The board hadn’t responded by Monday to the petition to the FCC by Great Lakes and Superior, Hillesland said. The carriers seek a ruling from the FCC, in the document’s words, “that all matters relating to interstate access charges, including the rates therefor and revenue derived therefrom, are within its exclusive federal jurisdiction and thus any attempts by state authorities to regulate interstate access charges are beyond their authority.”
Qwest’s state complaint was “just one facet of Qwest’s unlawful campaign against competing carriers and conference- service providers -- a campaign that includes harassing litigation in venues across the country and unlawful self- help refusals to pay access charges -- that Qwest and other large interexchange carriers have been conducting for more than three years,” the petition to the FCC said. “Qwest’s complaint was premised on its assertion that the LECs’ termination of calls to conference, chat-line, and in some cases, international service provides constituted ’traffic pumping’ that is somehow unlawful.”
Qwest accused local phone companies in Iowa of having made deals with companies that offer free calling services such as conference calling, chat lines, recordings and adult content. The telcos, which provided the free calling services with local numbers, charged callers’ long distance carriers for completing the calls to access the free services, capitalizing on the higher rates they're permitted to charge because they serve rural areas, Qwest said.
“Qwest and other long distance carriers have filed complaints with state commissions and the FCC challenging the legality of these forced charges and raising important public interest concerns, including that calls to numbers offering adult content and other inappropriate material do not provide parents and guardians with the capability to block such material from their children,” the company said.

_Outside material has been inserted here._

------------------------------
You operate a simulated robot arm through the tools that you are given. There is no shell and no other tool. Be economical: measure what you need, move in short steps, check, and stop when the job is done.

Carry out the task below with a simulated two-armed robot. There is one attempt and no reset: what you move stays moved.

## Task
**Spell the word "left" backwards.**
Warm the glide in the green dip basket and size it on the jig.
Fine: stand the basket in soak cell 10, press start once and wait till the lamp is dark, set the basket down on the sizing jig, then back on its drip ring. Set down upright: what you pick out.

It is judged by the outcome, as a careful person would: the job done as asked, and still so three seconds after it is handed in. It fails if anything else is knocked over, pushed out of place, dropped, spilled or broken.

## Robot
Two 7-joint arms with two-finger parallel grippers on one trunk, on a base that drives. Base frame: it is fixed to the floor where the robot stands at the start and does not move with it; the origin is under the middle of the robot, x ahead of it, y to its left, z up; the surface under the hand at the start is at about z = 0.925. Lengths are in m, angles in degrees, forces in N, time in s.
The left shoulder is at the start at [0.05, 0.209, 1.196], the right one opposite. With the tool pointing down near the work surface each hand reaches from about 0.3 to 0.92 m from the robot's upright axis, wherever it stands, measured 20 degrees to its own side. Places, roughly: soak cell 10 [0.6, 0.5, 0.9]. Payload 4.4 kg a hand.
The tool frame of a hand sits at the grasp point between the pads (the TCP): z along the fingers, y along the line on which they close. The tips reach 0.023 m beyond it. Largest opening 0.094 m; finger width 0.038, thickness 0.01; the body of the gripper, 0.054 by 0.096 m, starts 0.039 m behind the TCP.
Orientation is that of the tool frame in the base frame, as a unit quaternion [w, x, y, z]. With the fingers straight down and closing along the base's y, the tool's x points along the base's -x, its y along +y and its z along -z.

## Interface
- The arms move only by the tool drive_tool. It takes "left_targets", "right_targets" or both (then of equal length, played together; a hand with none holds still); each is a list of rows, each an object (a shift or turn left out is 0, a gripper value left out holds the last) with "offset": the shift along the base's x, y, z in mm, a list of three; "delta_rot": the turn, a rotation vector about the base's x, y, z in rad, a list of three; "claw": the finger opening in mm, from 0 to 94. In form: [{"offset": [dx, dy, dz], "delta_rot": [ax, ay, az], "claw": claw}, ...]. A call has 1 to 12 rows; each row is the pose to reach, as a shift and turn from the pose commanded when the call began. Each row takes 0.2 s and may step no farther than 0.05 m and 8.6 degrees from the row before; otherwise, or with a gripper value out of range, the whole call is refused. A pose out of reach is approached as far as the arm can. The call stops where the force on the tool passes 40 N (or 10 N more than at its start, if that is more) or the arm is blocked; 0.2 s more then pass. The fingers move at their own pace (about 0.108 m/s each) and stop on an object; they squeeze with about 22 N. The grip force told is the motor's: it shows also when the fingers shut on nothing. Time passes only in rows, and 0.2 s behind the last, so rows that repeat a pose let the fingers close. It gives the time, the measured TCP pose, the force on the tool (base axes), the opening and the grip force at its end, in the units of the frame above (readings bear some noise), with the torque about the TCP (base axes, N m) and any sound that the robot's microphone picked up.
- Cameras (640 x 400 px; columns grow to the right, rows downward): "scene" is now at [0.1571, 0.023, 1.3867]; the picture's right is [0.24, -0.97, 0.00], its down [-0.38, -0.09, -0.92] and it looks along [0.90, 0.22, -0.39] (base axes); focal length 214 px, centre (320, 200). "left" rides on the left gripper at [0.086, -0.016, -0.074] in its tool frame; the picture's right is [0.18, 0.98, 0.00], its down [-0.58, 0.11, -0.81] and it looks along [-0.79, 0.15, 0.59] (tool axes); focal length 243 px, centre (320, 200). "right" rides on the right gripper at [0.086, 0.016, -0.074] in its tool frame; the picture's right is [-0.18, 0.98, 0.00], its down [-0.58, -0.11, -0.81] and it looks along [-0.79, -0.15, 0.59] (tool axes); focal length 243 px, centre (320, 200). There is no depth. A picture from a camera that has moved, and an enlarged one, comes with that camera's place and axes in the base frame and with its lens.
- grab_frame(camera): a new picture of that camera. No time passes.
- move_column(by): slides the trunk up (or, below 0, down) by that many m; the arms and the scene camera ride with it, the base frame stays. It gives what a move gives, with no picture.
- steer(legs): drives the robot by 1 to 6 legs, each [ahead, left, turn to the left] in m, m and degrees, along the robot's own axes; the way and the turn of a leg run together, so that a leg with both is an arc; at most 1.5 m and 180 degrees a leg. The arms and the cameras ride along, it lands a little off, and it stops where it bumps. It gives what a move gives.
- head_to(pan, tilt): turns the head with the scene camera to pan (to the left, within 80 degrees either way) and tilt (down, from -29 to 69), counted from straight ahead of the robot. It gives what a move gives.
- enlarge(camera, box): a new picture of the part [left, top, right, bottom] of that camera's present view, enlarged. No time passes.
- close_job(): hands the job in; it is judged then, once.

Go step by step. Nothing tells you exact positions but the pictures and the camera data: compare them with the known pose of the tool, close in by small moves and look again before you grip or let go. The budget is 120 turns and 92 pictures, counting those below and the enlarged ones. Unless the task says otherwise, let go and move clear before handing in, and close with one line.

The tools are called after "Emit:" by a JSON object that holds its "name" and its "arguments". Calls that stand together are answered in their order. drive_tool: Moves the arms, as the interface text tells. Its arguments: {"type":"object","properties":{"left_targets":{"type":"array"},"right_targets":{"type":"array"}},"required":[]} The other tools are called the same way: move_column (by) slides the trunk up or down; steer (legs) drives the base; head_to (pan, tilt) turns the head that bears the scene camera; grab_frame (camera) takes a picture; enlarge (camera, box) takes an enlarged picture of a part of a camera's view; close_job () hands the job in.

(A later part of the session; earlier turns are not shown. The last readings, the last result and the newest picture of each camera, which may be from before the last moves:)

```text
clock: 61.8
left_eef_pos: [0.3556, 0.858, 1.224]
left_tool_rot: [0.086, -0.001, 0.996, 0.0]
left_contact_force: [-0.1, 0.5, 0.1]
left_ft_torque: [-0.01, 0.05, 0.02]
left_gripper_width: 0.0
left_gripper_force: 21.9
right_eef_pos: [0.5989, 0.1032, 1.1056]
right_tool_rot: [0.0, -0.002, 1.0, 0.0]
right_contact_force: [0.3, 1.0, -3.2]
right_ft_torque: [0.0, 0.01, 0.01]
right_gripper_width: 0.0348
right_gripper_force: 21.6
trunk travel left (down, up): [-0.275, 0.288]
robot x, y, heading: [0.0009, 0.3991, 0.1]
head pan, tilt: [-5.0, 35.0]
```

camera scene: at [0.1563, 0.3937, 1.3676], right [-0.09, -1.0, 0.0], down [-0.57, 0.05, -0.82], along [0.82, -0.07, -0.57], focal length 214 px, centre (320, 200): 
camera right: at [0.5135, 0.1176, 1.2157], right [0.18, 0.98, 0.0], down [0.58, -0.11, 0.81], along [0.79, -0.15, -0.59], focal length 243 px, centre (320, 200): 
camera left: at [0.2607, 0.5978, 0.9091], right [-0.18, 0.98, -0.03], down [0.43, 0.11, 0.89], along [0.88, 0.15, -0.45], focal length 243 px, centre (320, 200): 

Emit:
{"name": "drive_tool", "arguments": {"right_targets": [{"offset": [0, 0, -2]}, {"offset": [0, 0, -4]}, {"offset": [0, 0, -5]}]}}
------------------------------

It called the resulting “windfall” traffic-pumping profits a drag on long-distance carriers and a source of increased costs to consumers.
“Qwest is very pleased” with the Iowa decision, said Steve Davis, senior vice president for public policy and government relations. “We agree with the Iowa Utilities Board, as well as the Iowa Office of Consumer Advocate, that these telephone companies and their free calling partners have engaged in unreasonable practices that harmed and misled consumers, regulators and companies like Qwest.” The Iowa ruling “is a seminal decision which other states, the courts and the FCC will follow to eliminate this form of regulatory arbitrage throughout the nation.”